I have friends with school age kids now and every once in awhile they will post a math homework problem that they are trying to help with. We all take a crack at it and usually can figure it out. I do have some other math genius friends around who can do the complex things and I'm pretty good at this super complicated crazy "common core" math. I put common core in quotes there because common core isn't a method, it's a standard. But just like our parents hated "new math" we hate "common core" because it's different than what we learned. Well, except for me. Because see I learned math from my mom.

Take that discount at the store. If you are figuring out a 25% discount the math we learned would have you multiply the total by .25 then subtract that answer from the total and that leaves your answer. Which would involve moving decimal points, carrying down zeros as place holders and all sorts of things that you would need to keep in your head to figure it out. My mother's way? Take ten percent double it and halve it. $150 sweater with a 25% discount? Easy. Ten percent of that is $15. You know that because you just have to move that decimal one space to the left and you have 10%. Easy mom tricks. Then 15 and 15 is 30. That's 20% easy peasy. To get that last 5%? That's half of ten right? So another $7.50 so your total discount is $37.50. Want to do the easy math in your head? Subtract that $37.50 from $150, but it's easier really to subtract $40 and then add back in the $2.50 to make it right. So the sweater after discount is $112.50. Would have taken me less time to work it in my head than write it all out. But that's basically what I see in "common core" commotion now. It's the bringing things up to tens and even numbers to make the base math easier. The old math my mother knew, before the "new math" they taught me. (by the way, my mother taught me how to figure out the discount my father taught me that I still wouldn't pay $112.50 for a sweater)

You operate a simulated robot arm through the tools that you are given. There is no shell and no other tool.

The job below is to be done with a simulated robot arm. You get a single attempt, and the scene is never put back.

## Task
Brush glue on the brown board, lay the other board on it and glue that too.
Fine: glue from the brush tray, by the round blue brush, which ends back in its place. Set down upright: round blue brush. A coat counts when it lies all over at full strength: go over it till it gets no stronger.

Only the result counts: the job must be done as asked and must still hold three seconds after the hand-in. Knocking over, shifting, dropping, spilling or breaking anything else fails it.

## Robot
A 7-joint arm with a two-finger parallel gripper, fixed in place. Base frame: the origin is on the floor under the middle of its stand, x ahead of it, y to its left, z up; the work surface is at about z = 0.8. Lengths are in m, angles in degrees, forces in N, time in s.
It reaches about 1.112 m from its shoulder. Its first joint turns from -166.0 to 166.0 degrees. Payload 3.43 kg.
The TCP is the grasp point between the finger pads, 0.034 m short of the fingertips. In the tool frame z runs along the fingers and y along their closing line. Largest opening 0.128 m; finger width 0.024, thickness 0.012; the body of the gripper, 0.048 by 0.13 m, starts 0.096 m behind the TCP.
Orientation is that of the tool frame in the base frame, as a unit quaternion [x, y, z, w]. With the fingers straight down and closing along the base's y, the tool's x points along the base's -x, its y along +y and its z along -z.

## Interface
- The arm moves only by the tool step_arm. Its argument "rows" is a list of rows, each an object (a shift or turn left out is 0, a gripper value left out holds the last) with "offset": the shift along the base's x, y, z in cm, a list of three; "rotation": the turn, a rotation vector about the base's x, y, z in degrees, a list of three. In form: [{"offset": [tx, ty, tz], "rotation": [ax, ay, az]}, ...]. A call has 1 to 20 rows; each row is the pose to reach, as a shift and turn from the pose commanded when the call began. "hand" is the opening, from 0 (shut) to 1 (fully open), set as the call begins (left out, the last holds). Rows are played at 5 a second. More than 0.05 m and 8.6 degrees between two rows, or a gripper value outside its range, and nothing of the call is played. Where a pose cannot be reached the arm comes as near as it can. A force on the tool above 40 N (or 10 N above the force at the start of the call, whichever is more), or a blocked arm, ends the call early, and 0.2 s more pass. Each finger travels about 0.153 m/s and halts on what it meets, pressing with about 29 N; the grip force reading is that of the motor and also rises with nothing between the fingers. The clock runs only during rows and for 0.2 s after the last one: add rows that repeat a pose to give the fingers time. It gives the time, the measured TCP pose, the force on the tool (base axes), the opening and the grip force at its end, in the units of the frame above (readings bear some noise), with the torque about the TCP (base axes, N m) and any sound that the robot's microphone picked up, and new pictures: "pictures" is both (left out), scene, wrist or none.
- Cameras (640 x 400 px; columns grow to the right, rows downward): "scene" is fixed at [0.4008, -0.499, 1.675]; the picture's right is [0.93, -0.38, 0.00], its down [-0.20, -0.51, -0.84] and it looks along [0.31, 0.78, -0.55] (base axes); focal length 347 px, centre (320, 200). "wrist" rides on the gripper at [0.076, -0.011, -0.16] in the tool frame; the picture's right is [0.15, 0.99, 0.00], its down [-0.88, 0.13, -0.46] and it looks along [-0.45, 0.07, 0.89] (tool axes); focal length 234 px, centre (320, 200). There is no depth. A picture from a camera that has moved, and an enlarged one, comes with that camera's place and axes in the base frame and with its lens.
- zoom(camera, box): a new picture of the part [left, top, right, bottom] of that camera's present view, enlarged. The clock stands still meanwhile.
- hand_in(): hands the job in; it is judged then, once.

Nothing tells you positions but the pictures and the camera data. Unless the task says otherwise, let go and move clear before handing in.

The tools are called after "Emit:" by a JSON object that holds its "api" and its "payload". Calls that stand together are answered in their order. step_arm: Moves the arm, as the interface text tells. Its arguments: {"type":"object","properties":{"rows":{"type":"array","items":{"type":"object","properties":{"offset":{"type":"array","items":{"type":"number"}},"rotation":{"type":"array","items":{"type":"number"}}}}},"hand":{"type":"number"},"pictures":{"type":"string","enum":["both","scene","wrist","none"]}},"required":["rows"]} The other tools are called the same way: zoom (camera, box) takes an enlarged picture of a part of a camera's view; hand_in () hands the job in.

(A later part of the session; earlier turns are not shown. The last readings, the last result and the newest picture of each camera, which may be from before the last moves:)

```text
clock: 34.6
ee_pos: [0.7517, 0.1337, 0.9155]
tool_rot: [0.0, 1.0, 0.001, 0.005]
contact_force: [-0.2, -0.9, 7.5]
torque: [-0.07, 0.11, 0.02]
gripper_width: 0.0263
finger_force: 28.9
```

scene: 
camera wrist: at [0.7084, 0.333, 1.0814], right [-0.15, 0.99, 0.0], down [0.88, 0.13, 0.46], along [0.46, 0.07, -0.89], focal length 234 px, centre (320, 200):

Now why did my mom hate "new math"? Because she didn't understand it. Why do most people (from my observance) hate the new math of today? Because they don't understand it. We feel like we should know how to do what our kids are learning. Especially when they are younger. And if for some reason we don't, we blast the system. I mentioned C earlier and being a math genius because I had to let go of the idea that I would know more than he did at a very early age. He was smarter than I was and that was apparent. I might know more in certain areas, I might have a lot of life skills to teach him, but he was flat out smarter than I was. It's a blow to your ego as a parent when your 9 year old knows more than you do. Or when your 7th grader has a question on their homework and you have to say, "I have no idea." Nobody likes to feel dumb. Luckily for me I had a lot of practice with him so I got really good at it.

But guess what? It wasn't about what I was comfortable with. If I had only let him learn what I knew he would never have had the opportunity to know more than I do. Get it? It's not about you. It's about them. They are learning a new way because our old way wasn't working. We bitch and moan about falling behind the rest of the world in skills and test scores and then freak out about trying a new method of teaching. "The old way was good enough for me!" Ummm...no. No it wasn't. I'm saying that as one of you. It wasn't. We didn't learn enough. We didn't learn as much as we should have. Math stopped for me in high school after one year of algebra and one year of geometry. And I had to retake the algebra in college because I couldn't remember enough of it to move along. If we want our kids to be able to work in math and science fields we need to find ways of teaching them math and science.

Is what your school is doing right now the best? I don't know. I can't really answer it. But I can tell you that just because you can't do it doesn't mean it can't be done. And it doesn't necessarily mean it's the wrong way to do it. If you don't understand the new math how about scheduling a session with your kid's teacher to have them show you? Wouldn't that be more productive than posting online about how stupid this or that test is?

 Like I mentioned, I have a degree in accounting. One of the reasons I really liked doing accounting is because numbers don't lie. The other thing I really liked was cross footing. That's when the numbers all add up to be the same no matter how many ways you look at them. And that's what you need to remember when looking at this "common core" nonsense...yes 2+3=5 and it's just that simple.

But guess what?
So does:
3+2
and
4+1
and
10-5
And you can represent it with a graph. Or a number line. Or a pile of donuts. Or dots on a board. Or....


Lots of ways to get there...don't discount all of the others just because you didn't learn it that way.